### SOURCE
Question: I am Asian. My husband and I live in the UAE together and we do not have children. Once when my husband and I were arguing, in the presence of my sister, he hit us both. We both have medical reports and both filed a criminal case against him. After he apologised to us I agreed to drop the case but my sister is refusing. Can I drop the case without her consent or is her acceptance is essential? Do I have to drop the case personally or can I ask my lawyer to do it on my behalf?

Answer: In general you can submit the release, personally or through your lawyer if he has a power of attorney. It is a right of the victim, in cases such as yours, to drop the charges against the husband in accordance with Article 16 of Criminal Procedure Law No 35 and its amendments. But the same law requires, in case all victims are not waiving their rights, that your waiver will not make an impact, as per Article 16/2 of the same law.

Question: We are a transport company and provided services to a client for a shipment from the UAE to Saudi Arabia. We have copies of our email communication and the agreed rates but the company has not paid us for more than eight months. We have been advised that the cheque is with the authorised signer but not signed yet. The same excuse is given to us every time we contact them. They have never refused to pay us the money but are not paying us either. Please advise.
######
### COLLECTED DATA
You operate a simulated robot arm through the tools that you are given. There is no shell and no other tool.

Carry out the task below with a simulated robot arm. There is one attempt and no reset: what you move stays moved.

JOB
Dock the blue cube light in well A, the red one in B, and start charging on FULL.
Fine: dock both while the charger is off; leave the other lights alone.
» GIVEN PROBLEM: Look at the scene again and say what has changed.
######
» GIVEN PROBLEM: Supply the part of the source that comes after its last sentence.

» ANSWER TO THE TASK:
Answer: The key point is you have to decide where to file your case and which court has the jurisdiction to decide, whether in Saudi Arabian or UAE courts. Jurisdiction will normally be given to the courts where the respondent is, which means in your case you have to file in Saudi Arabia. If the contract was signed or executed in the UAE you may still have a chance to file here. In case you file your claim, you may depend on the invoices, legal process outsourcing, delivery notes, bill of loading and undersigned contracts if there are any. The emails where they admitted they have to pay you are strong evidence and have to be used to support your claim.